-- INSTRUCTIONS TO FOLLOW --
Identify, in the records below, every line where the string "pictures" appears, and copy each such line.

-- DATA --
>> start
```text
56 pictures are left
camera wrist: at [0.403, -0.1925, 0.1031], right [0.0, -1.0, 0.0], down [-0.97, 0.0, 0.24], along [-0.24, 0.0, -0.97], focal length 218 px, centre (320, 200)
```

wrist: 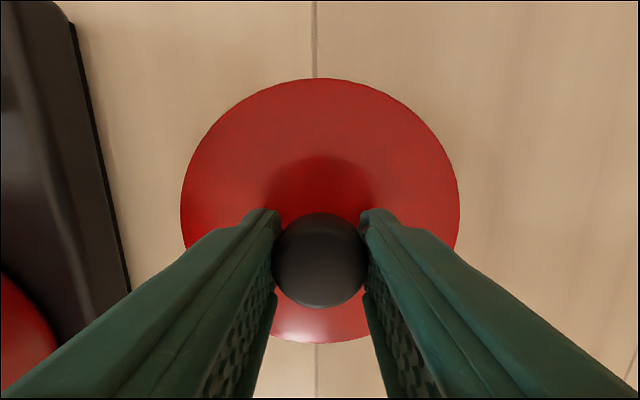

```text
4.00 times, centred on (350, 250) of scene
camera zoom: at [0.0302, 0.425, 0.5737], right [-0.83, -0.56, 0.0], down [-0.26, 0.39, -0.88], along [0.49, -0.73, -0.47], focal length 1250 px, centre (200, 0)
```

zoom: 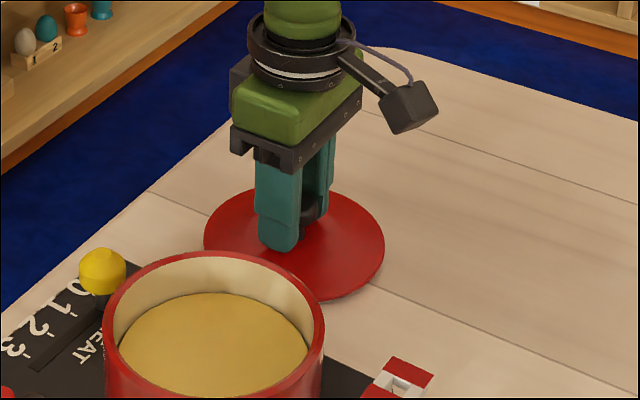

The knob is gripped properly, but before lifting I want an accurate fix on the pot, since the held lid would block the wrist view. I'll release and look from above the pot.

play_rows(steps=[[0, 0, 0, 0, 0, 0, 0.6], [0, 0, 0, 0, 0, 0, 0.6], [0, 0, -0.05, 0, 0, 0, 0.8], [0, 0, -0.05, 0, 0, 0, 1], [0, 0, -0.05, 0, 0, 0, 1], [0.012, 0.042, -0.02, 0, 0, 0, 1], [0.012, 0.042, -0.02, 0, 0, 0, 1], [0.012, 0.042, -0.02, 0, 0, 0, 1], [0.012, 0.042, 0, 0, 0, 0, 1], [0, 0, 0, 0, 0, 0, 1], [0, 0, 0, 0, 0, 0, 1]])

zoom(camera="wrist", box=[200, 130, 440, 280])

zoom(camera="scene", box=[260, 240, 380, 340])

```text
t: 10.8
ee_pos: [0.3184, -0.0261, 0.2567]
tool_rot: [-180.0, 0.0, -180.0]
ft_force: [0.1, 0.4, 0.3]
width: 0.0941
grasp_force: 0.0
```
>> end
>> start
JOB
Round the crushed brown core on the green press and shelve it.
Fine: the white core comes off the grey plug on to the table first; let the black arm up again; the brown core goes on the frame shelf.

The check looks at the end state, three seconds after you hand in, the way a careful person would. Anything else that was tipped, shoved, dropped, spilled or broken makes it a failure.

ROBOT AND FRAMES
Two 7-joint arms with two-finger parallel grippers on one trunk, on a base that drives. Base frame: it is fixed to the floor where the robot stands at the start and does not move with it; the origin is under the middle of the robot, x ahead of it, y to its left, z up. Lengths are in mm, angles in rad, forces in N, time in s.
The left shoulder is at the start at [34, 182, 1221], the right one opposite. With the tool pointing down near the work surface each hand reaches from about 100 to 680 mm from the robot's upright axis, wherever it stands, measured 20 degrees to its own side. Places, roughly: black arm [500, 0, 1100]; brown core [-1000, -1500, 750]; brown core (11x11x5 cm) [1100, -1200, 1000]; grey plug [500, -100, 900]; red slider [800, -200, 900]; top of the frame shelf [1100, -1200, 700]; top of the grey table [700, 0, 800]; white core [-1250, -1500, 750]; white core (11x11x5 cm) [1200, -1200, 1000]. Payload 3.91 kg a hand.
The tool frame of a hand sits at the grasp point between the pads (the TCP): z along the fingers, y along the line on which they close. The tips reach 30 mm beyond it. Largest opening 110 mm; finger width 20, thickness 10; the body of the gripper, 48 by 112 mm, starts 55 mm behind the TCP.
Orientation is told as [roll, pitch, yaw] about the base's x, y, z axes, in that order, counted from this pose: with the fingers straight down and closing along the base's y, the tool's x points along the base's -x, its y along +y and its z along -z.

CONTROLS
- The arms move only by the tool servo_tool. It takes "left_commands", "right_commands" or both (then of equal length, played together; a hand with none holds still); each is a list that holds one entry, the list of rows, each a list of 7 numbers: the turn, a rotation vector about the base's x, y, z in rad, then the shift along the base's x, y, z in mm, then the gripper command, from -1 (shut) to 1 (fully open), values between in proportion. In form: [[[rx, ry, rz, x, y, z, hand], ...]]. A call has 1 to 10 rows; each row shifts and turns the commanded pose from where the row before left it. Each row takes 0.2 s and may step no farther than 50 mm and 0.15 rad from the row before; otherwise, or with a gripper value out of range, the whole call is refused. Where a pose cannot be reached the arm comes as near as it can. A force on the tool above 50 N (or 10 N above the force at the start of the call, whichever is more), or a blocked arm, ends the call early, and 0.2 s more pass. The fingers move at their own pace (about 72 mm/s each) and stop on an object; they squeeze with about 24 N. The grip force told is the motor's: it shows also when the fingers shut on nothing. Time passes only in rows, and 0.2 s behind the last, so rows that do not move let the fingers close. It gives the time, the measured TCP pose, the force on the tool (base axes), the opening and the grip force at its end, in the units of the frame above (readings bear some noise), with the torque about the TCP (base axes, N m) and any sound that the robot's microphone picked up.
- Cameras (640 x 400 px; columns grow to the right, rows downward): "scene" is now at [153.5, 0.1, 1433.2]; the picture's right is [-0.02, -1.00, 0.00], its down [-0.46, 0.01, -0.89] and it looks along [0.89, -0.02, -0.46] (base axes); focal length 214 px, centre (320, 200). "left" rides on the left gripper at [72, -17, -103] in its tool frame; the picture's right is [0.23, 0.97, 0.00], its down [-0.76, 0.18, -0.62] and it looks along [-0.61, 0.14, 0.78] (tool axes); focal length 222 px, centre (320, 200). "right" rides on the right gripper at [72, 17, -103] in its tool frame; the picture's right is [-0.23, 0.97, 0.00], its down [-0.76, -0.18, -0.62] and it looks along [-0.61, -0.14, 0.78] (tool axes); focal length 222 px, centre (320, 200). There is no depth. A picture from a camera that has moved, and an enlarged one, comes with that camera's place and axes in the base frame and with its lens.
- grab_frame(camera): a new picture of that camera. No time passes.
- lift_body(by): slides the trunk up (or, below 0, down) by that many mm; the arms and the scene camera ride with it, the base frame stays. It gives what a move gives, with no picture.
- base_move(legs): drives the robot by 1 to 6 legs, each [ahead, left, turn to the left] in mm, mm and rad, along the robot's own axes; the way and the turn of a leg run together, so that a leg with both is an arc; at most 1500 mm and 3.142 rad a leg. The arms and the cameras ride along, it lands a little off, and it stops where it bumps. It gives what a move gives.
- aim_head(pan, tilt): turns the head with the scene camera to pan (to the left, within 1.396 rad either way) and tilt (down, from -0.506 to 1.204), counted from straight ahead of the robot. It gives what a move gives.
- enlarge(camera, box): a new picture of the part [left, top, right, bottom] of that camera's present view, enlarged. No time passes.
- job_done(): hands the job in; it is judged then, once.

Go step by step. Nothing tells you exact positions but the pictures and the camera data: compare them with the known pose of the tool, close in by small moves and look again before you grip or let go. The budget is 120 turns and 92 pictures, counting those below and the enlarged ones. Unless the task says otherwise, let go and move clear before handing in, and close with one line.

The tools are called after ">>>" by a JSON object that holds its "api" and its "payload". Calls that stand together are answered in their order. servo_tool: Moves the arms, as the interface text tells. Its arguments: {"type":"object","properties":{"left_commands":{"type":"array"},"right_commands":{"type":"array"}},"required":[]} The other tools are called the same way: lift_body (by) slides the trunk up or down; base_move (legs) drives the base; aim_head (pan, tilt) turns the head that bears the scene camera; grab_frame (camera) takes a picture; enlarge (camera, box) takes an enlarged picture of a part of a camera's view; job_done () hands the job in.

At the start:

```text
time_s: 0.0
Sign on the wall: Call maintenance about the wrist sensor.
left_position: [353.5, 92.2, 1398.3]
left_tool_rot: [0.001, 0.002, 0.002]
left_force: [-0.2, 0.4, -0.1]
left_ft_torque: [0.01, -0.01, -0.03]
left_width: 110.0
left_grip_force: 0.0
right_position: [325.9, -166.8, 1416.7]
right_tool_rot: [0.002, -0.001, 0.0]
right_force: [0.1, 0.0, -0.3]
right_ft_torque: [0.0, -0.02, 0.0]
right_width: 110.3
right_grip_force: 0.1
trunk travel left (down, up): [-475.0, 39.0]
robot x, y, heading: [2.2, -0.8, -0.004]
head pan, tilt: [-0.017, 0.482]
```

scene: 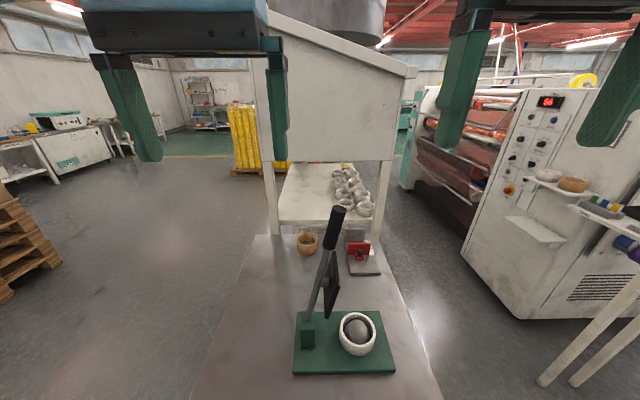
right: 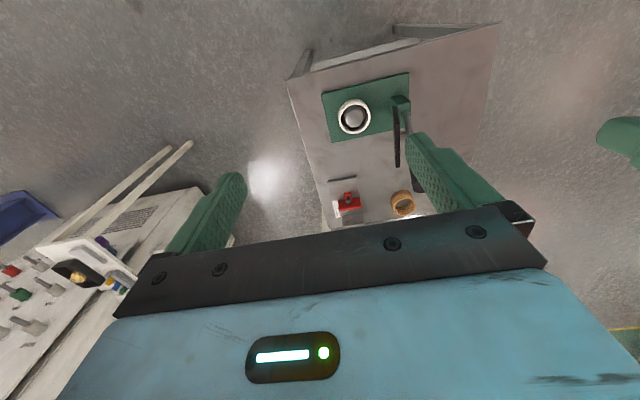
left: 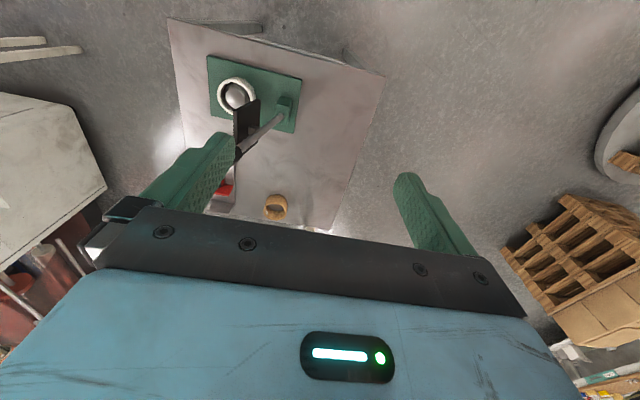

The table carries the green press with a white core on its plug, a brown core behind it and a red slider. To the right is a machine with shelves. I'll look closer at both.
>> end
-- PROBLEM SOLUTION --
56 pictures are left
Go step by step. Nothing tells you exact positions but the pictures and the camera data: compare them with the known pose of the tool, close in by small moves and look again before you grip or let go. The budget is 120 turns and 92 pictures, counting those below and the enlarged ones. Unless the task says otherwise, let go and move clear before handing in, and close with one line.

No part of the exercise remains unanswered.